I am doing my taxes this week. If I was expecting a return, they would have been done long ago, but I put them off until now to delay the drain from my bank account. I have done my own taxes every year since I was 16. It is never a treat, but most of the time is spent gathering receipts and cross-checking them with Microsoft Money (self-employment adds to the headache). Preparing my own taxes is one of those things that I know I can do, so I hate to spend the money to have someone else do it.
And I do them by hand. These days there are .pdf forms you can download to make them neater than my sloppy penmanship, but they do not do the math for you. It is more painful than using a computer program, but this is another place where I figure my time is worth less than the software price.
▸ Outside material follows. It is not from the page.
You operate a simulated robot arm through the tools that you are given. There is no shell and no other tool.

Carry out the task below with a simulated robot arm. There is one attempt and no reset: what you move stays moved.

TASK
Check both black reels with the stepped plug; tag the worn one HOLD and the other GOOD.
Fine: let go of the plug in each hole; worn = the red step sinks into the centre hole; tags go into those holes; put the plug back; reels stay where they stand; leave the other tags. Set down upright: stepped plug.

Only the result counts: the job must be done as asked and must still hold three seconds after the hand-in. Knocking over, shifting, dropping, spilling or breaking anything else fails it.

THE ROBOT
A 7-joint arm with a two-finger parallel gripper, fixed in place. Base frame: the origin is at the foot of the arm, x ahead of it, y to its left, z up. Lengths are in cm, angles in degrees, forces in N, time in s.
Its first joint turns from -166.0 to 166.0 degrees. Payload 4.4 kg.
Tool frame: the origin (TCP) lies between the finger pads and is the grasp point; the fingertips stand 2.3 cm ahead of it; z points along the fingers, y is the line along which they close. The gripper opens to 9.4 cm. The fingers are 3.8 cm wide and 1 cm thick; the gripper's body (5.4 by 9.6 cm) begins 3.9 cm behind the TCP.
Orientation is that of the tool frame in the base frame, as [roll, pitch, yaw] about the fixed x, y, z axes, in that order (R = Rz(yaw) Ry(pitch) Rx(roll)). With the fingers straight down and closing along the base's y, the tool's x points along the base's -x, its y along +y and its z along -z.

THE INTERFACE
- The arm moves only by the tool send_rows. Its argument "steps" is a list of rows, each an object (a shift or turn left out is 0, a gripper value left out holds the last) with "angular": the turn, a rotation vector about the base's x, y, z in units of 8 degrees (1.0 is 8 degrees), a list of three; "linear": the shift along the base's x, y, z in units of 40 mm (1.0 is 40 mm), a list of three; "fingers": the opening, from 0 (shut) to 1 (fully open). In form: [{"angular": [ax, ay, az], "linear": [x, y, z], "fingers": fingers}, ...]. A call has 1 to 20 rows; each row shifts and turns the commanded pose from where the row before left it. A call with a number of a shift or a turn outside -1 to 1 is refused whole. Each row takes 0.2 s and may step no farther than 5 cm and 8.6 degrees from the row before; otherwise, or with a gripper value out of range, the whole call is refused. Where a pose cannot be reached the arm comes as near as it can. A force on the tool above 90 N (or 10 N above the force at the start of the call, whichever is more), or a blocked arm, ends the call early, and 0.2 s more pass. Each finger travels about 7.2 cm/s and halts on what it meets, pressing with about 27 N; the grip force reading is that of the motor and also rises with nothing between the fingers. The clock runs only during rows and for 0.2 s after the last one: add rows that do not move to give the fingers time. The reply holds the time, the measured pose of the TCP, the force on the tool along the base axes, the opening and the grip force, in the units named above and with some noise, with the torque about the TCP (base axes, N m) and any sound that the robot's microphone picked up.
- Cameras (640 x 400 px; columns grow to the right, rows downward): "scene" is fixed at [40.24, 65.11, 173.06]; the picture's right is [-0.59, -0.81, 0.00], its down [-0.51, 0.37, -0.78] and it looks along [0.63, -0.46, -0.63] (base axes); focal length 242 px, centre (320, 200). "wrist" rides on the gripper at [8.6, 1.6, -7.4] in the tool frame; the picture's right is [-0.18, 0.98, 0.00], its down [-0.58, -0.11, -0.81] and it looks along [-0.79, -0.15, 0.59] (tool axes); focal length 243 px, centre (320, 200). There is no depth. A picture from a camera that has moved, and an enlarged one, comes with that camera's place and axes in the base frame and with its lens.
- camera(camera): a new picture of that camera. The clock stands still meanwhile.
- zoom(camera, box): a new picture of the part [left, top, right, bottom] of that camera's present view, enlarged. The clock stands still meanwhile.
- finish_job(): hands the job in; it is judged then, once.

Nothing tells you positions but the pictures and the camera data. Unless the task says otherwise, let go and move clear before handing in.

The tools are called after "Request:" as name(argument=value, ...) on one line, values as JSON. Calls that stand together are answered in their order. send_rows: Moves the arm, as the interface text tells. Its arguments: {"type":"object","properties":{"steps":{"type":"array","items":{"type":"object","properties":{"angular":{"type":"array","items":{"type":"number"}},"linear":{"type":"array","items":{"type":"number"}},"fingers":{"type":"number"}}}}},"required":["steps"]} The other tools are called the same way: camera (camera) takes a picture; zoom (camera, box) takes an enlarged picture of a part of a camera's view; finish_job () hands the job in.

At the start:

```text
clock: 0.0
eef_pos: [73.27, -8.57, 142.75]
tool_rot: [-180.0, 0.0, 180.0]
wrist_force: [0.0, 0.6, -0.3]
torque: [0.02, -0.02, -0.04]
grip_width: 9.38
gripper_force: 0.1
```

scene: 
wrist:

This year though, I used an online version of Turbotax. It was free, so the price was right. The online version was pretty slick, and the necessary forms populated with all the important numbers. Being who I am, I will still go through it by hand to double check it. I still have to do my state taxes, which will be a first (CA has them, WA doesn't). I am debating paying the extra fee to use the Turbotax for the state return as well. Since tax day is only four days away, I may just pony up.
There are a couple of bills coming before Congress that would provide taxpayers with a relatively detailed receipt of where their money was going (Seattle Times article). As Congress debates about the amount in the penny jar when it comes to our budget, it turns out the American public has little idea where all our money is being spent. According to a recent survey:
..half the respondents believe that international humanitarian aid consumes at least 10 percent of the federal budget. The actual figure is about half of 1 percent. The median guess for share of the entire federal budget allocated for the Corporate for Public Broadcasting was a whopping 5 percent - more than what the government spends on transportation, law enforcement and homeland security combinded.If the American public had a better grasp on where our money was going, we could better decide what we want government to pay for, and what we could cut back or eliminate. We would be less inclined to believe the hyperbolic rants about how we need to slash NPR for budget reasons.
The portion of the budget that goes to the Corporation for Public Broadcasting is actually only one one-hundredth of one percent, 424 times less than the average person believes. And the cuts to this budget have nothing to do with reducing the deficit. NPR's portion is a fraction of that one one-hundredth of one percent, and the "Congressional Budget Office calculated that the net savings from defunding the network would be zero."
If we knew where our money was going, we could see what cuts would actually make a difference. And we would recognize what was actually fiscal responsibility, and what was just politics. A detailed receipt for our purchases would be a good start.